In many of the small towns around here (Heart Butte, Cut Bank, Shelby, Conrad) there is a hill close enough to town for a big tank on the ground instead of the familiar long legs.  (Once someone discovered how to unscrew the giant nuts that held one Heart Butte tank onto its concrete pad, but luckily it was discovered before it tipped over and rolled down the hill onto houses.)   Valier is adding a second watertower on legs.  Not so much because the population has gone up as because stronger state standards for water systems have come into play.
Wikipedia shows many versions of water towers from all over the planet, some of them jokes (a giant peach, a giant corn on the cob) and some where attempts have been made to disguise them by using elegant architecture designs, like the famous “castle” in downtown Chicago that gives its name to a glitzy shopping complex.  Watertowers are important navigation aids for small planes used by ranchers who navigate by landmarks instead of GPS devices to tell where they are.  Most towns paint the name of the town on their tank.   Valier wants to paint purple paw prints on theirs because purple is the school color and the panther is their emblem.  This will cost thousands of dollars, an amount that they plan to raise by subscription.  
Maybe they should save their money.  They say that Montana has not been hit so hard by the recession but you wouldn’t know it from the newspapers.  Brady, a small town about the same distance south of Conrad as Valier is north of Conrad (the distance a farmer could get a horse-drawn wagon to market and back in one day), has just been denied a state grant they had asked for to upgrade their water system.  This wouldn’t be so necessary if the state hadn’t also just required them to upgrade because of water quality issues.  Valier is caught in somewhat the same pincers.  
Valier’s assortment of four wells seemed to need a new one, so the drill rig set up on the west side of town, but twice only drew water with too much iron or sulphur to be potable.  The third attempt was a block away from me.  That one didn’t work either.  When one says “well,” do not imagine a hand-dug shaft with a stone wall around it -- only a pipe.  At 200 ft and deeper there was not enough good water.  A special meeting was called to decide whether to try a fourth time.  This time the mayor decided to hire a dowser, a water witch.  The strategy was to identify an area according to the hydrogeologist and then get the dowser to suggest the specific spot to drill and drive in pipe.  They are out there now, only a couple of blocks from the new water tower, near to the best of the old wells, which shows signs of exhaustion.  It is not clear whether there is really enough money to pay for this fourth try, so there was considerable reflection and doubt.  The community is not participating in any of this.  They interpret the town as something that is done to them, not something they do, though they will scream if taxes and water bills go up.  On the other hand, there are local historians and hobby geologists who say there is a ledge of rock underground that directs water in a certain way.  They were not consulted.
It is ironic to struggle with this water issue when Lake Francis is in plain view along the edge of town, just south of the airport which has itself become an object of controversy because some people want to subdivide the land and build “luxury homes.”  (Our sanitary lagoon is beyond maxed out, so that would mean building a second one.)  It is a small grass runway, not much more than a field, with an open shed for a hangar.  Just south of it, between the town and the lake, is what is called “the recreation area” which is RV parking as close together as any trailer park.  There can be no permanent construction for a margin around the lake in order to protect the quality of the water, which is the property of the Pondera Canal Company and the source of water for Conrad, an arrangement that dates back to the founding Brothers Conrad who once ranched on this land.  Anyway, there is talk of raising the level of the lake enough to drown both campground and airport.  In the meantime, drought often creates a wide baked-mud “beach” around the water.  The water level is not controlled by global warming but by the Pondera Canal Company.  At present the nesting island that was such a controversy is at least half submerged since this is a high water year.

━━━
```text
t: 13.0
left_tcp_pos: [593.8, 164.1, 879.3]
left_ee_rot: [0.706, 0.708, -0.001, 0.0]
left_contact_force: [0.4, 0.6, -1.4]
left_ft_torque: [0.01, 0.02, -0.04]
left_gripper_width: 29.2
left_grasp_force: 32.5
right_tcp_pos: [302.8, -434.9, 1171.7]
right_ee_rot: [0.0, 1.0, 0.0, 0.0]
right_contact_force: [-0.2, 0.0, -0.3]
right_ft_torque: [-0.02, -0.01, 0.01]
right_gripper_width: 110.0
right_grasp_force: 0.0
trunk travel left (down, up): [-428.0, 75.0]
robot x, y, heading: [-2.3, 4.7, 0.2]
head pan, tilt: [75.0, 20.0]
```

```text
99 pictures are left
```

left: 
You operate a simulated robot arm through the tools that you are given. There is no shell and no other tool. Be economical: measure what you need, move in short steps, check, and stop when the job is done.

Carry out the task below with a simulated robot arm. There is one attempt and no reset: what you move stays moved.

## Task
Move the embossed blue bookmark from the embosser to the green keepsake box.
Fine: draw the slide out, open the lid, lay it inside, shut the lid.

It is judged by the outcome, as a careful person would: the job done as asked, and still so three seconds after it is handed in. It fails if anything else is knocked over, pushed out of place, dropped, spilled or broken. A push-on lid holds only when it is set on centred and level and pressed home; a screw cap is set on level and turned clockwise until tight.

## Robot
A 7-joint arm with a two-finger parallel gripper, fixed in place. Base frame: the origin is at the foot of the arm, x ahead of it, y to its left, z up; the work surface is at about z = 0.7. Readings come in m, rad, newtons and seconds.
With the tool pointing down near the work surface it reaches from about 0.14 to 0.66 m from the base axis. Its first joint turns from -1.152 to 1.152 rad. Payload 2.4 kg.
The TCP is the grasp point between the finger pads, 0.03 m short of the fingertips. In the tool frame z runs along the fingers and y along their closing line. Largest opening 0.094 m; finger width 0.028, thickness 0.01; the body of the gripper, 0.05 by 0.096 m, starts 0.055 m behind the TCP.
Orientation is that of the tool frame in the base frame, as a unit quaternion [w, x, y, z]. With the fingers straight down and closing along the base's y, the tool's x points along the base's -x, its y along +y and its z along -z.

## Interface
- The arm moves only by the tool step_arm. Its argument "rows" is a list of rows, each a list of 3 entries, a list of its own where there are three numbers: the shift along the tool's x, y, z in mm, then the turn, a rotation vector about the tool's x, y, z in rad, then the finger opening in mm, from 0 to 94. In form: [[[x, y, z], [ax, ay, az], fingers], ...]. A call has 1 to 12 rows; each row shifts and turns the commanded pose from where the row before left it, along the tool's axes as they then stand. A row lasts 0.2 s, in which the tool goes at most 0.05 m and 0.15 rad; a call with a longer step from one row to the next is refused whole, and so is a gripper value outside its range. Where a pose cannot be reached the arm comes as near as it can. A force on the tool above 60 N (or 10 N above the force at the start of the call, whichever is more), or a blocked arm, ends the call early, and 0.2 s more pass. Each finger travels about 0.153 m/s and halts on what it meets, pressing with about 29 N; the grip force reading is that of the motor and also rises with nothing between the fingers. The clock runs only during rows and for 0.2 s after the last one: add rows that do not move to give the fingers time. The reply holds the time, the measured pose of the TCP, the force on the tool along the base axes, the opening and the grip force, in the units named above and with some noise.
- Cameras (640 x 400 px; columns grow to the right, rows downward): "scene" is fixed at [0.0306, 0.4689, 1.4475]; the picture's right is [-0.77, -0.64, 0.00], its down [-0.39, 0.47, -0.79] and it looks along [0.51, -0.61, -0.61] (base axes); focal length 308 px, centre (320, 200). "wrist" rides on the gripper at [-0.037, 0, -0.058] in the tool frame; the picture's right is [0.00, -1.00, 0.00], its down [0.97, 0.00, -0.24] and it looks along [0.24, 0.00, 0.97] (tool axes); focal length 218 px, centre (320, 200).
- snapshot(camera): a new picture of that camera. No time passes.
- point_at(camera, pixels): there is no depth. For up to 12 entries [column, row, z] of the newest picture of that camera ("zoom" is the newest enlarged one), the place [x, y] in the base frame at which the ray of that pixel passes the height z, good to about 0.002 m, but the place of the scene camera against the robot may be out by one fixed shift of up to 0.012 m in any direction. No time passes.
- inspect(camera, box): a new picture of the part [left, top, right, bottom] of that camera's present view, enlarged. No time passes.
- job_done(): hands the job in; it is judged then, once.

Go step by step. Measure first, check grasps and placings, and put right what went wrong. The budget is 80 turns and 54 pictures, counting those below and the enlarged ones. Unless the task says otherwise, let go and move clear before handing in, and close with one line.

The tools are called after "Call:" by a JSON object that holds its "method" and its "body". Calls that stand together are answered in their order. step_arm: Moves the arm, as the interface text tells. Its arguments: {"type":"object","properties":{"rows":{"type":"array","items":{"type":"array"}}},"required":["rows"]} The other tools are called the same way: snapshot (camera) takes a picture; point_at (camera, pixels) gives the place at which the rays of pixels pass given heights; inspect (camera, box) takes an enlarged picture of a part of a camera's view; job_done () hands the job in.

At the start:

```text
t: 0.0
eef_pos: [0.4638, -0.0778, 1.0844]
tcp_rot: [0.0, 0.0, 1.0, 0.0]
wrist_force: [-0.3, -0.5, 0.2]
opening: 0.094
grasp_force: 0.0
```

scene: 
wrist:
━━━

The sections of the "bubble" part of the tower 
and the central water pipe that will be enclosed by the structure.


The supporting "legs" are up now and the top dome of the tank is assembled on the ground.

Getting back to the water tower, the sections for it were brought to town in huge shards and laid out on the ground for assembly.  The workmen are specialists with heliarc welders run by a bank of generators on a truck.  When I walked into the area to take photos, one of the welders, startled, ambled over to advise me to leave since I had no hard hat.  In a soft down-south voice he advised urgently,  “You’ve got to go, Ma’am, or it will make really big trouble with OSHA.  It’ll be hard on us.”  I went.  He reminded me of the young Scott Glenn in the movies.  Handsome but -- you wouldn’t want to argue with him.  There was a row of rings in his ear.  When I remarked about his accent, people told me the crew indeed came from the South and were specialists, traveling the country.   
The real “hydraulics” we are struggling with is population hydraulics as people move around in response to opportunity and disaster.  Darrell Kipp used to speak of “the hydraulics of the plains tribes” as they pushed back and forth against each other.  Nothing has changed except for the paper trails.